● **SHORT EXERCISE**:
Print the data exactly as it is given, please.

● **PROVIDED DATA**:
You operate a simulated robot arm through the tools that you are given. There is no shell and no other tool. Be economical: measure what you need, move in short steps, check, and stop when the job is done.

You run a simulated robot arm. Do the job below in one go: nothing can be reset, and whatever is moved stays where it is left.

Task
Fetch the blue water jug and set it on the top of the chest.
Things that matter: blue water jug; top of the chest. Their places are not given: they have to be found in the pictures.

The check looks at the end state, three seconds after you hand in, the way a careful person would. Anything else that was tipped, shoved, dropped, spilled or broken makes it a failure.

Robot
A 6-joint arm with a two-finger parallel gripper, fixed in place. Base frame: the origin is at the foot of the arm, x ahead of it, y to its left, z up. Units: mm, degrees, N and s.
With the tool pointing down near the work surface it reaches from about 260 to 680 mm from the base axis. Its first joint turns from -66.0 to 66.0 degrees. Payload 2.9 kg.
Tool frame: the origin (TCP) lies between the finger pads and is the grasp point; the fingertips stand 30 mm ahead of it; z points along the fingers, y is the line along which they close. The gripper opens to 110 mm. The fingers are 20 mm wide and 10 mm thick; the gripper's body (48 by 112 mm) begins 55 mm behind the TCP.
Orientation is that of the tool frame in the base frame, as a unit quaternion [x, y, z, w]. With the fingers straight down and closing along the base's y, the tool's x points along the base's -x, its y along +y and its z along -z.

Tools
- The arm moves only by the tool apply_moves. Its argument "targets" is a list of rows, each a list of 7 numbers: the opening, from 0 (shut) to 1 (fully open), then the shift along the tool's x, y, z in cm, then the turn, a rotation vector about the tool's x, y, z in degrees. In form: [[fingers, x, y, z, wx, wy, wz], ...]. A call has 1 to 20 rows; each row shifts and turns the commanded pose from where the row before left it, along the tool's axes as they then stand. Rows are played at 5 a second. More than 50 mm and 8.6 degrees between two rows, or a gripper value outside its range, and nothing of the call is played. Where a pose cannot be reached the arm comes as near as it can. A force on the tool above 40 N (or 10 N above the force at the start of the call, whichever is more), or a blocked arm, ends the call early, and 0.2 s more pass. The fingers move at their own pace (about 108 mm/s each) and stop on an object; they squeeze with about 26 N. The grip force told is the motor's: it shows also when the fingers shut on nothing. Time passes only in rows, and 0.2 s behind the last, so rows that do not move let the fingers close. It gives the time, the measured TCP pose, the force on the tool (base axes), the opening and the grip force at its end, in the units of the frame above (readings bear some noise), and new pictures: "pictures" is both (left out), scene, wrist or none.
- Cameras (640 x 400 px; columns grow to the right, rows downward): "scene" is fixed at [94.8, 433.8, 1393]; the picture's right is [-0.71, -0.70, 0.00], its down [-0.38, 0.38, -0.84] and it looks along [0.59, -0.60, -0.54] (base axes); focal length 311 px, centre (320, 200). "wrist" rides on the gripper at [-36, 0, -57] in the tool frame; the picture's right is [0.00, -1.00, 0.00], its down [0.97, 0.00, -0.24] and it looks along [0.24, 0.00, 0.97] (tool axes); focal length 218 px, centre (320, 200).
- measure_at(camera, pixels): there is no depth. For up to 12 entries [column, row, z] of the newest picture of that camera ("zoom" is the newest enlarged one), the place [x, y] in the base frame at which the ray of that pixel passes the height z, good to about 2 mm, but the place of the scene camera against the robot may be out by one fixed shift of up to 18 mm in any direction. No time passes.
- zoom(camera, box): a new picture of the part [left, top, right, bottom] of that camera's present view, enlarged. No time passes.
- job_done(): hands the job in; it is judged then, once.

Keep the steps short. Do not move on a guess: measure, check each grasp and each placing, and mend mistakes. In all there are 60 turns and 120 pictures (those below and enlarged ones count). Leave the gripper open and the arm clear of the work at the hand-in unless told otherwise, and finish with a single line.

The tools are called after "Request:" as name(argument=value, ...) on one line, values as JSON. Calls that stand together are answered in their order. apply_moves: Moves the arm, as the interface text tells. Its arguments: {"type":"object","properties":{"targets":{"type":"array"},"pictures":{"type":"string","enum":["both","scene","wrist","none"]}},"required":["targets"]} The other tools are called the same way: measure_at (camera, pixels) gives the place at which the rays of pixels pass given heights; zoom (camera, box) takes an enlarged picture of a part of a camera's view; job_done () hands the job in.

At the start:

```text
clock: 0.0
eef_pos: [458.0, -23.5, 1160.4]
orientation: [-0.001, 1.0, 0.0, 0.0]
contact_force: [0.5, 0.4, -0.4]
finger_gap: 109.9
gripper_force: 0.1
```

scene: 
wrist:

● **PROBLEM SOLUTION**:
You operate a simulated robot arm through the tools that you are given. There is no shell and no other tool. Be economical: measure what you need, move in short steps, check, and stop when the job is done.

You run a simulated robot arm. Do the job below in one go: nothing can be reset, and whatever is moved stays where it is left.

Task
Fetch the blue water jug and set it on the top of the chest.
Things that matter: blue water jug; top of the chest. Their places are not given: they have to be found in the pictures.

The check looks at the end state, three seconds after you hand in, the way a careful person would. Anything else that was tipped, shoved, dropped, spilled or broken makes it a failure.

Robot
A 6-joint arm with a two-finger parallel gripper, fixed in place. Base frame: the origin is at the foot of the arm, x ahead of it, y to its left, z up. Units: mm, degrees, N and s.
With the tool pointing down near the work surface it reaches from about 260 to 680 mm from the base axis. Its first joint turns from -66.0 to 66.0 degrees. Payload 2.9 kg.
Tool frame: the origin (TCP) lies between the finger pads and is the grasp point; the fingertips stand 30 mm ahead of it; z points along the fingers, y is the line along which they close. The gripper opens to 110 mm. The fingers are 20 mm wide and 10 mm thick; the gripper's body (48 by 112 mm) begins 55 mm behind the TCP.
Orientation is that of the tool frame in the base frame, as a unit quaternion [x, y, z, w]. With the fingers straight down and closing along the base's y, the tool's x points along the base's -x, its y along +y and its z along -z.

Tools
- The arm moves only by the tool apply_moves. Its argument "targets" is a list of rows, each a list of 7 numbers: the opening, from 0 (shut) to 1 (fully open), then the shift along the tool's x, y, z in cm, then the turn, a rotation vector about the tool's x, y, z in degrees. In form: [[fingers, x, y, z, wx, wy, wz], ...]. A call has 1 to 20 rows; each row shifts and turns the commanded pose from where the row before left it, along the tool's axes as they then stand. Rows are played at 5 a second. More than 50 mm and 8.6 degrees between two rows, or a gripper value outside its range, and nothing of the call is played. Where a pose cannot be reached the arm comes as near as it can. A force on the tool above 40 N (or 10 N above the force at the start of the call, whichever is more), or a blocked arm, ends the call early, and 0.2 s more pass. The fingers move at their own pace (about 108 mm/s each) and stop on an object; they squeeze with about 26 N. The grip force told is the motor's: it shows also when the fingers shut on nothing. Time passes only in rows, and 0.2 s behind the last, so rows that do not move let the fingers close. It gives the time, the measured TCP pose, the force on the tool (base axes), the opening and the grip force at its end, in the units of the frame above (readings bear some noise), and new pictures: "pictures" is both (left out), scene, wrist or none.
- Cameras (640 x 400 px; columns grow to the right, rows downward): "scene" is fixed at [94.8, 433.8, 1393]; the picture's right is [-0.71, -0.70, 0.00], its down [-0.38, 0.38, -0.84] and it looks along [0.59, -0.60, -0.54] (base axes); focal length 311 px, centre (320, 200). "wrist" rides on the gripper at [-36, 0, -57] in the tool frame; the picture's right is [0.00, -1.00, 0.00], its down [0.97, 0.00, -0.24] and it looks along [0.24, 0.00, 0.97] (tool axes); focal length 218 px, centre (320, 200).
- measure_at(camera, pixels): there is no depth. For up to 12 entries [column, row, z] of the newest picture of that camera ("zoom" is the newest enlarged one), the place [x, y] in the base frame at which the ray of that pixel passes the height z, good to about 2 mm, but the place of the scene camera against the robot may be out by one fixed shift of up to 18 mm in any direction. No time passes.
- zoom(camera, box): a new picture of the part [left, top, right, bottom] of that camera's present view, enlarged. No time passes.
- job_done(): hands the job in; it is judged then, once.

Keep the steps short. Do not move on a guess: measure, check each grasp and each placing, and mend mistakes. In all there are 60 turns and 120 pictures (those below and enlarged ones count). Leave the gripper open and the arm clear of the work at the hand-in unless told otherwise, and finish with a single line.

The tools are called after "Request:" as name(argument=value, ...) on one line, values as JSON. Calls that stand together are answered in their order. apply_moves: Moves the arm, as the interface text tells. Its arguments: {"type":"object","properties":{"targets":{"type":"array"},"pictures":{"type":"string","enum":["both","scene","wrist","none"]}},"required":["targets"]} The other tools are called the same way: measure_at (camera, pixels) gives the place at which the rays of pixels pass given heights; zoom (camera, box) takes an enlarged picture of a part of a camera's view; job_done () hands the job in.

At the start:

```text
clock: 0.0
eef_pos: [458.0, -23.5, 1160.4]
orientation: [-0.001, 1.0, 0.0, 0.0]
contact_force: [0.5, 0.4, -0.4]
finger_gap: 109.9
gripper_force: 0.1
```

scene: 
wrist:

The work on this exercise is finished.